◆ **Brief A**
Show the exact text of the text shown starting from "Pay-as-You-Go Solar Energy" and stopping at the end of "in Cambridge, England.".
◆ **Brief B**
Resume the text shown where it left off.

◆ **Text shown**
▼▼▼
Pay-as-You-Go Solar Energy Finds Success in Africa

A creative way of selling solar energy is gaining traction in sub-Saharan Africa: customers can pay as they go.

Only one in six rural inhabitants in sub-Saharan Africa has access to electricity. For households living off the grid, kerosene lamps are the primary lighting source—an expensive technology that is also unsafe, because kerosene is flammable as well as poisonous when inhaled or ingested. The World Bank estimates that breathing kerosene fumes is the equivalent of smoking two packs of cigarettes a day, and two thirds of adult females with lung cancer in developing nations are nonsmokers. “The poorest people in the world are not just paying a bit more for their energy, they’re paying a disproportionate amount”, says Simon Bransfield-Garth, CEO of Azuri Technologies, a solar services firm based in Cambridge, England.

Across the U.S. and U.K. electricity from a utility costs between 10 to 15 cents per kilowatt-hour (kWh). A villager in rural Kenya or Rwanda, however, pays an equivalent cost of $8 per kWh for kerosene lighting. Often 30 percent or more a family's income is spent on kerosene. Charging a mobile phone is even more expensive. That same villager would pay nearly 400 times more to charge a mobile phone in rural Kenya than in the U.S. Solar-powered charger kits are a promising alternative, but many rural families cannot afford the up-front cost of these systems, which start at $50.

With a Pay-As-You-Go model (PAYG) for solar kits, on the other hand, customers can instead pay an up-front fee of around $10 for a solar charger kit that includes a two- to five-watt solar panel and a control unit that powers LED lights and charges devices like mobile phones. Then they pay for energy when they need it—frequently in advance each week—or when they can (say, after a successful harvest). In practice, kits are paid off after about 18 months and subsequent electricity is free to the new owner. PAYG customers are finding that instead of paying $2 to $3 a week for kerosene, they pay less than half that for solar energy. The PAYG concept is a familiar one for hundreds of millions of Africans who purchase mobile phone minutes and kerosene fuel incrementally.
▲▲▲
◆ **Data shown**
▼▼▼
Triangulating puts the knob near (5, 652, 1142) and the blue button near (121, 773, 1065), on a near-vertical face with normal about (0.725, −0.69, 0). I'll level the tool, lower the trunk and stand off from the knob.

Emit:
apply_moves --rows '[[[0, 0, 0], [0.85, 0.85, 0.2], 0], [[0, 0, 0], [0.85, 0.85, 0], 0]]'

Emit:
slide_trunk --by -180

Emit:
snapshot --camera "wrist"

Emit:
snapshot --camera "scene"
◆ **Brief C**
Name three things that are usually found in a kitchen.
▲▲▲
◆ **Response A**
Pay-as-You-Go Solar Energy Finds Success in Africa

A creative way of selling solar energy is gaining traction in sub-Saharan Africa: customers can pay as they go.

Only one in six rural inhabitants in sub-Saharan Africa has access to electricity. For households living off the grid, kerosene lamps are the primary lighting source—an expensive technology that is also unsafe, because kerosene is flammable as well as poisonous when inhaled or ingested. The World Bank estimates that breathing kerosene fumes is the equivalent of smoking two packs of cigarettes a day, and two thirds of adult females with lung cancer in developing nations are nonsmokers. “The poorest people in the world are not just paying a bit more for their energy, they’re paying a disproportionate amount”, says Simon Bransfield-Garth, CEO of Azuri Technologies, a solar services firm based in Cambridge, England.

◆ **Response B**
Azuri is one of a number of start-ups selling solar energy to off-grid customers in installments. Their customers buy scratch-off cards containing a code that they send to the company via an SMS message. The customer then receives an unlock code that they enter into their solar kit.

Another company, Angaza Design of San Francisco, has integrated an analog modem into their solar charger that “talks” with the customer’s mobile phone to authenticate a transaction. M-KOPA—a spin-off of the widespread and successful M-PESA mobile payment network—leverages its existing mobile network to receive payments. Payment plans start at less than 50 cents a day and customers can add funds to their account at their convenience.

So far, PAYG has shown notable levels of success. Azuri counts over 21,000 customers in 10 countries (Kenya, Uganda, Tanzania, Ethiopia, Rwanda, Sierra Leone, Ghana, South Africa, Zimbabwe and South Sudan). M-KOPA already has 30,000 customers and is looking to attract a large portion of the 15 million active M-PESA users spread throughout the continent. Angaza is on track to reach 10,000 customers in the next nine to 12 months. Bryan Silverthorn, the firm’s chief technology officer, says the feedback has been “aspirational.” In their experience, solar kits are empowering off-grid Africans—literally giving them the power to dramatically improve their quality of life.

Companies report that the PAYG business model replicates well from country to country. They reach rural communities by working with local distribution partners within each country, who also make money from each solar kit sale. Adoption of solar chargers typically spreads quickly via word-of-mouth advertising. Once one family has had success with a PAYG solar system, other families often purchase one as well.

Yet challenges remain. Many PAYG start-ups are running into limits of working capital; companies front the initial cost of these solar kits and are not fully reimbursed for 18 months. This leads to cash flow constraints that intensify when customers default. “The financial models don’t yet exist to provide debt capital, and companies can only fund operations out of their equity for so long. So there is a need for debt instruments to enable this to be funded at scale”, Bransfield-Garth says.

Still, the PAYG model may offer important lessons for the developed world as the installed solar base grows. Says Silverthorn: “There are all these debates about when solar will reach grid parity in the United States and elsewhere. Africa is a place where, for a huge swath of the population, solar energy is now the cheapest option. No one knows what will happen next.”